**Problem to work on:** Retype the source from its first word to its last.

===== Source =====

Marketing is about how you handle your half of the conversation.
I just listened to an episode of Marketing Voices that featured an interview of Guy Kawasaki. It’s a short, feel-good interview that packs an education. One topic that was covered is the fact that widely-known brands (such as Coke) may have brand equity affected by consumer-to-consumer conversations that influence public opinions about their brand. In other words, a company is no longer the one and only source that creates influencial marketing messages about their brand. I’ll mention the same example used by Guy, the Diet Coke & Mentos phenomenon.
Swimming Downstream through the Social Networks
I agree with Guy, this incident should be embraced by those two companies. Perhaps Mentos should even encourage these experiments to try to prolong the brand’s time in the spotlight. It could produce and market a special edition Mentos that reacts twice as strongly to Diet Coke (or reacts differently in other ways). And then challenge people to take video of their most elaborate DC/Mentos experiments.
Who knows?! Why not?
The DC/Mentos event was positive. But what happens when blatantly negative news about your brand circulates throughout the social networks? Could this type of event be a brand-killer? Well, in most cases, your brand can overcome extremely negative brand equity - even end up stronger than before the incident happened.

===== Supplied information =====

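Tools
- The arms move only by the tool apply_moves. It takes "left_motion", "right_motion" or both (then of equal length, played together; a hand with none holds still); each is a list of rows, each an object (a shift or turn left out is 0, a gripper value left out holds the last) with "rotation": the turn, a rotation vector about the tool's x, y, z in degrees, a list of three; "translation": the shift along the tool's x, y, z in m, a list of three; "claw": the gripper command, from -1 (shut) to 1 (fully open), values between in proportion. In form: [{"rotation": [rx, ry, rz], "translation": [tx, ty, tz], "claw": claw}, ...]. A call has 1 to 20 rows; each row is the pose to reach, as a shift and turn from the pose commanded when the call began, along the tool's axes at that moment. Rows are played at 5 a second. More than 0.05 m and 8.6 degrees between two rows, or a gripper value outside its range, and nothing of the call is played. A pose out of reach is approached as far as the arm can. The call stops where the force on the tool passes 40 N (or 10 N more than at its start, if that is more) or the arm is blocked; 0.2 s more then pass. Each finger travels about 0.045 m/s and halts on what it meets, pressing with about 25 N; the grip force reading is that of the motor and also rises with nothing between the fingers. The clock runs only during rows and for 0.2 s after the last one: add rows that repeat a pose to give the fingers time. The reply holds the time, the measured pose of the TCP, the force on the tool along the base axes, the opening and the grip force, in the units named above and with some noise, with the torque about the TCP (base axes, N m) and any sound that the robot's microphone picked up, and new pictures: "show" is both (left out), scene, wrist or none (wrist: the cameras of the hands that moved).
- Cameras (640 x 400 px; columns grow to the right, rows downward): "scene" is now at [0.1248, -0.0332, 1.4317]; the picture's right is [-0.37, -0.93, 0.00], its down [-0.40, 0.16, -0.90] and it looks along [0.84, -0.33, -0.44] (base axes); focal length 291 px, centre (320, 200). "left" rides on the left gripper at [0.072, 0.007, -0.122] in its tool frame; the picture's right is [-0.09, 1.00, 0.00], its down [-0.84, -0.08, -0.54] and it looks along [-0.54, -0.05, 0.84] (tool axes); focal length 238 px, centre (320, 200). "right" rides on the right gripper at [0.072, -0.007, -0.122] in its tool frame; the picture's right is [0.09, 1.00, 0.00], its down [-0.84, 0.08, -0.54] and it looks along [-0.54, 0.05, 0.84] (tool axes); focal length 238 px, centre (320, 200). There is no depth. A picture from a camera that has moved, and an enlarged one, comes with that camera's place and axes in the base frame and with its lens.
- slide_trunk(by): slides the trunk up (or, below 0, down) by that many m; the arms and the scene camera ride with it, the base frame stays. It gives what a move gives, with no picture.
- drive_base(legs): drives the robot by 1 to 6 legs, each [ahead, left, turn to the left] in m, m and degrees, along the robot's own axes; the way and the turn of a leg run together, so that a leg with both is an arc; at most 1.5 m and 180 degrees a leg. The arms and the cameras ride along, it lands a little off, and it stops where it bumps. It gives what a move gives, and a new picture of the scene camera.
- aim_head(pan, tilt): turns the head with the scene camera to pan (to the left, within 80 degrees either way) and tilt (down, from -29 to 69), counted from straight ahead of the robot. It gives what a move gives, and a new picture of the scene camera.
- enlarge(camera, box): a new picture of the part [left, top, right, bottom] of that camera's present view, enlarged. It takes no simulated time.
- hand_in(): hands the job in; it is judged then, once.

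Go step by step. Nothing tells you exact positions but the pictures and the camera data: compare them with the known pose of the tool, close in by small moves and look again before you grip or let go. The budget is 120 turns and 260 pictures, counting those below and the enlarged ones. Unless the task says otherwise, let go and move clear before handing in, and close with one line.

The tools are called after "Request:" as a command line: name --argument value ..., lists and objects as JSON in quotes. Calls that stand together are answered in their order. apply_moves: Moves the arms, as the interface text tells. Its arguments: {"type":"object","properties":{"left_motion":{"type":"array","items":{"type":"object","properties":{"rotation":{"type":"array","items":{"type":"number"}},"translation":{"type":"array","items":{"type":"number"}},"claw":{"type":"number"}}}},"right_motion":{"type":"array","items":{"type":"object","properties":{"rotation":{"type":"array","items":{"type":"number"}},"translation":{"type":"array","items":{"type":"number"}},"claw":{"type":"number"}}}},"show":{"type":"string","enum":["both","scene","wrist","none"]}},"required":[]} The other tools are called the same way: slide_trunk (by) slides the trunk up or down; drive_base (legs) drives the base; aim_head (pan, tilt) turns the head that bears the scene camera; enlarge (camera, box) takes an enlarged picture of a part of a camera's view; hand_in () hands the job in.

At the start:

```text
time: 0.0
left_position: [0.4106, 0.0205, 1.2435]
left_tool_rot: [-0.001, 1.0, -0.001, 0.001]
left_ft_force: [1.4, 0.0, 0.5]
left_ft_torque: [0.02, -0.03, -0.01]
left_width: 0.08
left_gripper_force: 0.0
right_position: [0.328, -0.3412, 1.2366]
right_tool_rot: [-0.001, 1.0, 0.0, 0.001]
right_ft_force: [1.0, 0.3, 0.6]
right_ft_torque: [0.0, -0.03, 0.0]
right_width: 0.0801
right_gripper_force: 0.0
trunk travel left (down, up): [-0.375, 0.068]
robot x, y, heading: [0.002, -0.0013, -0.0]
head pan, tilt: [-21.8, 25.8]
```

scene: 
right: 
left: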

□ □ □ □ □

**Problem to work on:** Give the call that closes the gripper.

=====

**Exercise result:**
Marketing is about how you handle your half of the conversation.
I just listened to an episode of Marketing Voices that featured an interview of Guy Kawasaki. It’s a short, feel-good interview that packs an education. One topic that was covered is the fact that widely-known brands (such as Coke) may have brand equity affected by consumer-to-consumer conversations that influence public opinions about their brand. In other words, a company is no longer the one and only source that creates influencial marketing messages about their brand. I’ll mention the same example used by Guy, the Diet Coke & Mentos phenomenon.
Swimming Downstream through the Social Networks
I agree with Guy, this incident should be embraced by those two companies. Perhaps Mentos should even encourage these experiments to try to prolong the brand’s time in the spotlight. It could produce and market a special edition Mentos that reacts twice as strongly to Diet Coke (or reacts differently in other ways). And then challenge people to take video of their most elaborate DC/Mentos experiments.
Who knows?! Why not?
The DC/Mentos event was positive. But what happens when blatantly negative news about your brand circulates throughout the social networks? Could this type of event be a brand-killer? Well, in most cases, your brand can overcome extremely negative brand equity - even end up stronger than before the incident happened.